4) Get your camera set up properly. First, turn off the flash. Many beginners do not realize this can be done. Usually, in the menu, you can find a icon with a lightning bolt that represents the flash. Look then for that symbol with a line through it. That should turn off your flash. Then, if your camera has a setting that allows you to set your shutter speed, try experimenting with long exposures. Try a 3, 5, and 10 second exposure to see what you get. Typically, you will be better off using a long exposure for the individual fireworks and a shorter exposure for the grand finale (since there is so much light in the sky with all the bursts). Remember that the longer the exposure, the more of a “trail” you will see for each burst and the more likely you are to catch multiple bursts in one image.
Lastly, shoot a lot. Memory cards can store lots of photos, which gives you lots of room to experiment. Like most good photographers, you need to shoot a lot to get one or two great pictures. Let us know how your shots turn out. Have a great but safe 4th of July.
Simple Photography Printing Tip
Today I am going to talk about how large or small you need to take your image for different printing purposes. Depending upon what you want to do with a photograph, you can set your camera to shoot the image at different sizes. For professional photographers, this comes naturally but for beginners, it can be a bit confusing. To simplify things, we are going to lay out how large an image needs to be to get a good print. If you are going to use your image for:
Website or email: Image should be 640 x 480
Business card: Image should be 1024 x 768
4 x 6 print: Image should be 1800 x 1200 (2 mega pixels)
5 x 7 print: Image should be 2100 x 1500 (3 mega pixels)
8 x 10 print: Image should be 2400 x 3000 (7 mega pixels)
11 x 14 plus print: Image should be 3300 x 4200 (largest possible setting)
These are some basic guidelines that you should follow to get a beautiful quality print. When you go to the menu options on your camera you should easily find the settings for image resolution.
There is another option to consider when setting your camera for the appropriate output size. There are several options for the file format but for this tip, we will discuss two file types, tiff and jpeg.
TIFF: This file format is uncompressed. Choosing TIFF means that you’re always assured of getting all the image quality captured and processed by the camera. But TIFF files can be quite large, which means that only a few will fit onto a memory card. They can also take a while to be written to the card, which, with some cameras, means it might be a few seconds before you can take another picture.
JPEG: This file format is compressed, which means that the picture information is squeezed to a smaller size before it’s stored on the memory card. Though this compression does not alter the photo’s resolution, it does come at the expense of a slight loss of detail and clarity in the photo. Typically, a camera will offer several JPEG settings, each offering progressively more compression (which translates into being able to store more photos on the memory card), with a commensurate drop in image quality.
If you are wanting more detail and a better quality photograph, purchase extra memory cards and shoot on the tiff setting. If all you are wanting to do is put your images on the internet or print small prints, jpeg will be just fine.

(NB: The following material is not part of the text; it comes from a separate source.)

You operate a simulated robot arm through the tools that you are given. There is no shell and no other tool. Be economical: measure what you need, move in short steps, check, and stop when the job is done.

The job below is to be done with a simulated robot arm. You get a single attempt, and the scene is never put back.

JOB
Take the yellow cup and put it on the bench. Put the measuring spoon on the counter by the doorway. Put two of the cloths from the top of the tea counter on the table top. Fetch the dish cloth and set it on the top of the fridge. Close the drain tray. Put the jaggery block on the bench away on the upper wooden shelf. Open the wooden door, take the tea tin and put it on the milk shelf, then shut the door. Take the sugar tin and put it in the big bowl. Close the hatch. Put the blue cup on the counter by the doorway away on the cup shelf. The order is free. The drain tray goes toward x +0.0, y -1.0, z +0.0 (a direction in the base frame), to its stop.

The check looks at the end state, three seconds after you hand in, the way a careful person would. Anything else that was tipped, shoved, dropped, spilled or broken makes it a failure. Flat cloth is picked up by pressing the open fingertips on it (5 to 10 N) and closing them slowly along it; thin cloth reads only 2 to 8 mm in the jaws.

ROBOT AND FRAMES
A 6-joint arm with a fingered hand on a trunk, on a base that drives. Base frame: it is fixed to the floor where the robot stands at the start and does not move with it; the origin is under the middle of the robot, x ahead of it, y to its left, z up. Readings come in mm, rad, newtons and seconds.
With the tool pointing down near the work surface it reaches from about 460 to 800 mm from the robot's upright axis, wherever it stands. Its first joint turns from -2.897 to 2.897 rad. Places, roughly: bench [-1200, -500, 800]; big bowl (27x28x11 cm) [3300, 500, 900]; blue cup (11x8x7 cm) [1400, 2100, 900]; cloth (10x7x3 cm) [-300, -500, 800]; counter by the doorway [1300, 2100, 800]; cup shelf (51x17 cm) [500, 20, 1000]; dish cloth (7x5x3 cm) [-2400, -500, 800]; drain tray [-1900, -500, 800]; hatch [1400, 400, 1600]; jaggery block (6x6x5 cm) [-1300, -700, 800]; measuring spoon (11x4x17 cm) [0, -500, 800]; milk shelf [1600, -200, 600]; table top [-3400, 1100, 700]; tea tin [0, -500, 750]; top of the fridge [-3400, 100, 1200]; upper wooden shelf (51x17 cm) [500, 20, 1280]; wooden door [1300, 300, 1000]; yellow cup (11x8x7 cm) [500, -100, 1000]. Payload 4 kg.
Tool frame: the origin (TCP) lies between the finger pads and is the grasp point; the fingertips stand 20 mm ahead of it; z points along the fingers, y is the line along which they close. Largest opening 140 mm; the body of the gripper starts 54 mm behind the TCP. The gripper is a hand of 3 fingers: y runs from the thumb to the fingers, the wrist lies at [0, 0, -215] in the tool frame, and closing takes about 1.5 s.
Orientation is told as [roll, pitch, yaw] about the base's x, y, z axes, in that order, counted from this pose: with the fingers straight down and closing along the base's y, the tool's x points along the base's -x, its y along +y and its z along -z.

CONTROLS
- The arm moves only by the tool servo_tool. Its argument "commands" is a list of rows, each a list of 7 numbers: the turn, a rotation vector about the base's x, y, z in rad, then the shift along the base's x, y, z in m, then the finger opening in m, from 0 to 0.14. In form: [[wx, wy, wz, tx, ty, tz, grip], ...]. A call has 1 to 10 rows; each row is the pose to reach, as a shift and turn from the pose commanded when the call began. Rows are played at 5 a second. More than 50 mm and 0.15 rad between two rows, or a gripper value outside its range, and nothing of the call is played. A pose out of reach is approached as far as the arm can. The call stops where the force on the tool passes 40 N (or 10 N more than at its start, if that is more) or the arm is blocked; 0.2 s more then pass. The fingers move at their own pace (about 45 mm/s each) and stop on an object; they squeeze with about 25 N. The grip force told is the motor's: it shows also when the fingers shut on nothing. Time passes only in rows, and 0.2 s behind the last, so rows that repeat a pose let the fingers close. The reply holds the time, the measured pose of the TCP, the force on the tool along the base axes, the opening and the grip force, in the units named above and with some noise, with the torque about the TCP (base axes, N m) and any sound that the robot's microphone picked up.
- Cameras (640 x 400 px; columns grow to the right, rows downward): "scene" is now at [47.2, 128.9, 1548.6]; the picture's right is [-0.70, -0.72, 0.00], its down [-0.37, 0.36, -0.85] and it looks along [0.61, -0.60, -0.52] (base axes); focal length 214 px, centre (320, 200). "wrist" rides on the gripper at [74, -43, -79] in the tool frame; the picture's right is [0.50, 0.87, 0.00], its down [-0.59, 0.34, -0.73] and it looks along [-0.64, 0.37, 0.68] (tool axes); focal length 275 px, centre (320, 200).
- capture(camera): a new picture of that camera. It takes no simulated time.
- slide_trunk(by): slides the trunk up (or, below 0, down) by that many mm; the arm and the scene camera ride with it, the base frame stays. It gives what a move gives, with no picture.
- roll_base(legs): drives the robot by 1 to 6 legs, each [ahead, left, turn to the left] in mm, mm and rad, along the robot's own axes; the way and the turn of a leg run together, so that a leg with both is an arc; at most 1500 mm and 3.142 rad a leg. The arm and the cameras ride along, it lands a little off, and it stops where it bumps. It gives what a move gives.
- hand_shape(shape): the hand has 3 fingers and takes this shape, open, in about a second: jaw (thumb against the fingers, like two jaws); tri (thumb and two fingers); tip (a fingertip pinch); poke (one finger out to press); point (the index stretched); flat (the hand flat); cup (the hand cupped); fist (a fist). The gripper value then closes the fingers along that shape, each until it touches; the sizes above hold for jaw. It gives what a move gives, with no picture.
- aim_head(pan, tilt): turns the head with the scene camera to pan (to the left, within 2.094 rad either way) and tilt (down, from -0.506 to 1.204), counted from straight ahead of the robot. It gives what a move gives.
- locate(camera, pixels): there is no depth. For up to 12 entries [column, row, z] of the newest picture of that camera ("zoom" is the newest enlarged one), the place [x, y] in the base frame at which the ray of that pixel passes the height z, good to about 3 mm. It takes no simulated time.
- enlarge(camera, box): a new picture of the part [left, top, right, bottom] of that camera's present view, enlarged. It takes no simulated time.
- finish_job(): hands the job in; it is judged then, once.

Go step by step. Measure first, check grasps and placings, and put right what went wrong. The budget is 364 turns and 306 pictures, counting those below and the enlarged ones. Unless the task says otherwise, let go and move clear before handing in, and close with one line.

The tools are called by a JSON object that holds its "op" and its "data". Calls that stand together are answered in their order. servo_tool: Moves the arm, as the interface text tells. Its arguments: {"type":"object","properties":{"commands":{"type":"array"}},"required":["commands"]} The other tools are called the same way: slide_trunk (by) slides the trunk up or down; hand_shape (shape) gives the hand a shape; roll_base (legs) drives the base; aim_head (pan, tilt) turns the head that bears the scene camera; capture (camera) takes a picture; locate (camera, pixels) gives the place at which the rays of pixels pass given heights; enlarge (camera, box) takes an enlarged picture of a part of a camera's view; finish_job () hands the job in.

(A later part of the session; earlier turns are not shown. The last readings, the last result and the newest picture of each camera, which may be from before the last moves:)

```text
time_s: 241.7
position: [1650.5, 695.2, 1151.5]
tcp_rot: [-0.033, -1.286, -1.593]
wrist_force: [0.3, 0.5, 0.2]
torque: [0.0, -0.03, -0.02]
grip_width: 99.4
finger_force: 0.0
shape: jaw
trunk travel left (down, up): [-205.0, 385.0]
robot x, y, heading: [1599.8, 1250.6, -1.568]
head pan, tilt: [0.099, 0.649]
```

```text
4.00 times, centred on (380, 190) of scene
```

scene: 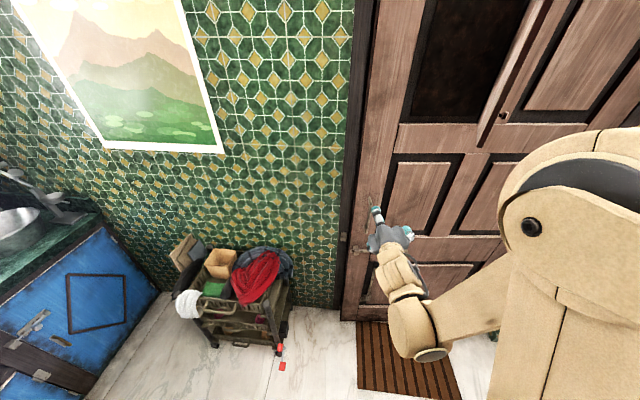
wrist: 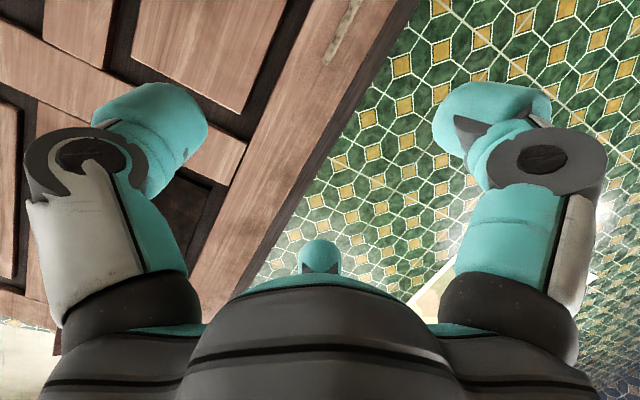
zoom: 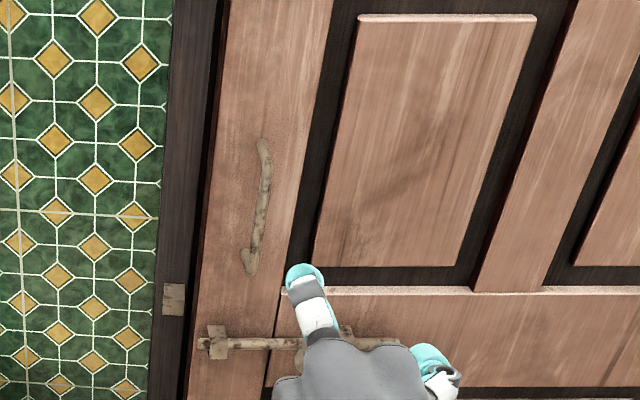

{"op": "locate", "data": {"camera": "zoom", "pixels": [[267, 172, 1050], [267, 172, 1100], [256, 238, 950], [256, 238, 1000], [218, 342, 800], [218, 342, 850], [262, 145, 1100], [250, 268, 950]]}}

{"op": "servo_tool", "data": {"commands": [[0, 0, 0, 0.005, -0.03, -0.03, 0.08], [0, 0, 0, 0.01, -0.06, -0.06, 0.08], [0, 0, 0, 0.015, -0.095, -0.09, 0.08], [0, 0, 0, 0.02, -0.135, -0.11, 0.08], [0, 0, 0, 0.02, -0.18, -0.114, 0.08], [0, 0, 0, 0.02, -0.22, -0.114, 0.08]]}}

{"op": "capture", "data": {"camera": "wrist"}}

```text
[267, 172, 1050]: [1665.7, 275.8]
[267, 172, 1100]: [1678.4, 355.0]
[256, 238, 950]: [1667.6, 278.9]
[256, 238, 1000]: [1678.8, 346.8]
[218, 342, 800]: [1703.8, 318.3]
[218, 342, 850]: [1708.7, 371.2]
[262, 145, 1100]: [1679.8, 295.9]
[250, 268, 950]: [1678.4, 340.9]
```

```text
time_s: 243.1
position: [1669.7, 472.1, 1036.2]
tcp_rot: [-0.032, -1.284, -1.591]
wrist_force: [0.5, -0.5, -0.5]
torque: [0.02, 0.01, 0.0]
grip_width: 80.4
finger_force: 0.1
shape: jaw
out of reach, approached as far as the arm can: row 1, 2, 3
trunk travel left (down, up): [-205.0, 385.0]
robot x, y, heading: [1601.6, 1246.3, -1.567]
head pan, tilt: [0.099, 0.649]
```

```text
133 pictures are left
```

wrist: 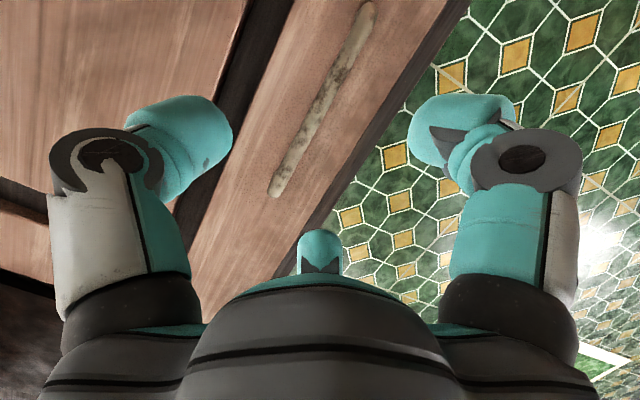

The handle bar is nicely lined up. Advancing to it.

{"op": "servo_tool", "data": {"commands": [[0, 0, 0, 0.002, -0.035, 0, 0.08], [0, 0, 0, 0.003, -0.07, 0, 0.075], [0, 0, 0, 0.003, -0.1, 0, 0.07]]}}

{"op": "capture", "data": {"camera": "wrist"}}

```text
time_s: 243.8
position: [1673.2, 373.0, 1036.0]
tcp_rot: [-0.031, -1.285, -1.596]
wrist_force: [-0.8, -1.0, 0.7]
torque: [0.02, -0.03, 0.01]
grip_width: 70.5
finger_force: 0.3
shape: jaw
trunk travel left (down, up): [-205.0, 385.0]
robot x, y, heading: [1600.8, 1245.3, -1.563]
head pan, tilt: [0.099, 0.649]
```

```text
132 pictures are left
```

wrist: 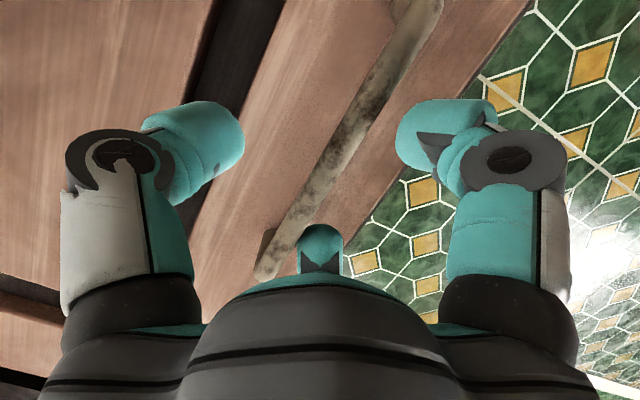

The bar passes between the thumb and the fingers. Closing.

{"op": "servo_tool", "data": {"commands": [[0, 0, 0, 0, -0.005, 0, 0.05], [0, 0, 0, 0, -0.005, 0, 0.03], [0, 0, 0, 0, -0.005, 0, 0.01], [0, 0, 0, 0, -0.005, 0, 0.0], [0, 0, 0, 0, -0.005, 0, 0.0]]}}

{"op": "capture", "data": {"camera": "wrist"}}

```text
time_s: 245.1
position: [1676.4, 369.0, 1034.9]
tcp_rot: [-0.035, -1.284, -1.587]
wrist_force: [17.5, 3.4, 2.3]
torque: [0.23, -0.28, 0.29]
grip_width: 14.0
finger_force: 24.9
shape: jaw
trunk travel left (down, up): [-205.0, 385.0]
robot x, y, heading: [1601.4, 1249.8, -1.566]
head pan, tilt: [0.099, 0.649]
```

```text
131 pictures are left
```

So next time you go out to take pictures, consider the ultimate output of the image. Take a few minutes and make sure that your camera settings are appropriate for the type of shoot you are doing. Remember also, you can always shrink your images once you get them home. You cannot however enlarge the image once it has been shot on a lower resolution. So, if you are unsure of what you will be doing with your photographs, always shoot larger resolution and tiff format, that way you can’t make a mistake.

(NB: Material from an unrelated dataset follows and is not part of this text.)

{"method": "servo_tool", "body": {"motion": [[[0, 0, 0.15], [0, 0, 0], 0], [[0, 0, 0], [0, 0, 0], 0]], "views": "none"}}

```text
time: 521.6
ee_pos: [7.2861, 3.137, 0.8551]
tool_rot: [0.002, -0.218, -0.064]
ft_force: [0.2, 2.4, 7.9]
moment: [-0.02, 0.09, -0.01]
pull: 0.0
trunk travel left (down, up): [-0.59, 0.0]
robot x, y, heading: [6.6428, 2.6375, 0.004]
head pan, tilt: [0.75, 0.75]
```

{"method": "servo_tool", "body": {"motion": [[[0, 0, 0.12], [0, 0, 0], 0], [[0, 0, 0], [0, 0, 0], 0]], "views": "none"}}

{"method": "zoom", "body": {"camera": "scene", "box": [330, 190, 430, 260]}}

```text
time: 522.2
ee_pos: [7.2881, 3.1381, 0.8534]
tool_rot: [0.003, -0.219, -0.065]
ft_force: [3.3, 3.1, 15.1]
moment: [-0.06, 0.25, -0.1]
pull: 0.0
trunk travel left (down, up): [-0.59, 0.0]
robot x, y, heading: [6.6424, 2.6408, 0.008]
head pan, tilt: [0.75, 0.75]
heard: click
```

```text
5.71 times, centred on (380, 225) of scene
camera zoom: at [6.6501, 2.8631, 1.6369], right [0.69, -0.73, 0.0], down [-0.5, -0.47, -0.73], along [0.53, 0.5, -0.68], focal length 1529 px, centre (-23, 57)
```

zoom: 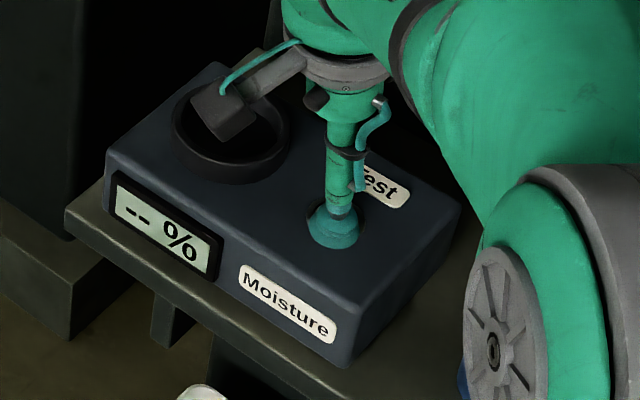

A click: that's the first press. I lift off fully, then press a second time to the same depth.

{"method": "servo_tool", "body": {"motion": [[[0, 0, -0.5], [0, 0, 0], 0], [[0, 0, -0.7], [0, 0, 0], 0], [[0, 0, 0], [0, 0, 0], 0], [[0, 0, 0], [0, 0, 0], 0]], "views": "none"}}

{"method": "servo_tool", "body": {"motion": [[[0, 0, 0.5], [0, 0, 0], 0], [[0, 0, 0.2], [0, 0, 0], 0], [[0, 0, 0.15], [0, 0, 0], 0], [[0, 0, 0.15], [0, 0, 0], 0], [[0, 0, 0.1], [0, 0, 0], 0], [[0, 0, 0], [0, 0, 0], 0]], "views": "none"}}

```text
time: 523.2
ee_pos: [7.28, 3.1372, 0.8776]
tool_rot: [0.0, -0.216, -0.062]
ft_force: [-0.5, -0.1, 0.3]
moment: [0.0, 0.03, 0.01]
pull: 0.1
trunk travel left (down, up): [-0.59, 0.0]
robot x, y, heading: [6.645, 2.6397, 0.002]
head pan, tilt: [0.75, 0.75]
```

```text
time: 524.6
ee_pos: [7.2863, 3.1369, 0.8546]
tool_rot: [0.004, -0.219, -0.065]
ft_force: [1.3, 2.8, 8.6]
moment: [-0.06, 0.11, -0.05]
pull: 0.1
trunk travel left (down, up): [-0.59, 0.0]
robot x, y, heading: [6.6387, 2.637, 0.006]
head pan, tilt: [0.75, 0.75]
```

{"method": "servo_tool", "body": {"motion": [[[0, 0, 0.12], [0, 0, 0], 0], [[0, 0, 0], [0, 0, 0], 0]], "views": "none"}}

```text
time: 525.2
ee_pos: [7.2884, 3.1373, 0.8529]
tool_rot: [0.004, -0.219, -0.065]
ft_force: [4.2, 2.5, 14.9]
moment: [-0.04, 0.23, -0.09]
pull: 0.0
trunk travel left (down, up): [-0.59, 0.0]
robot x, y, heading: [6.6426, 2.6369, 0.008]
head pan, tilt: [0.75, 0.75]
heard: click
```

Different Ways to Display Your Photography
I am going to let you guys in on one of my favorite ways to show off my photographs. Being that we have a photography studio and Fuji 370 professional printers, it is a little easier for us to play around with the images that come into the studio. My favorite thing to to with photographs is print them in different sizes other than the traditional 11×14, 8×10, 5×7, 4×6 and wallets. I have customers come in all the time and ask for different ideas on how to show off their new beach portraits. Well here it is. My favorite thing to do with images is print them in a square format. Take an 11×14 and make it a 12×12 or an 8×10 and make it a 10×10 or an 8×8, 5×7 looks interesting as a 5×5. Now, how do we do this? When you take your images to the local drug store or discount warehouse stores, you stick your card in and you are given the traditional options. Next time, before you just stick that card in and say print, do a little post production work. Any basic photo editing software will do. Be sure when you take your pictures, if you are planning on cropping to these unusual sizes, you leave plenty of border around your subject. Next bring the image into your software and crop it to the desired size. Next open up a new document and size it to the closest traditional size such as an 8×10 if you are wanting and 8×8 result.. Now you have two documents open, the original image(cropped to 8×8) and the new document(sized to 8×10). Take the original image and either drag and drop it or copy and paste it into the new document. Now you have an 8×8 image on an 8×10 document. Remember to make sure the dpi or resolution of both documents are the same. For example if you original photo is 72dpi then your new document needs to be the same resolution. I suggest 300 dpi for printing. Now that you have saved all of the images you want into the new documents and named them appropriately, save them on a disk, memory stick or cd and take them for printing. It would be a good idea to purchase a professional photo trimmer, prices range from around $20 up to hundreds of dollars. You can also purchase frames in these sizes or have them made at your local craft store. Now you have it, the big secret to odd sized prints.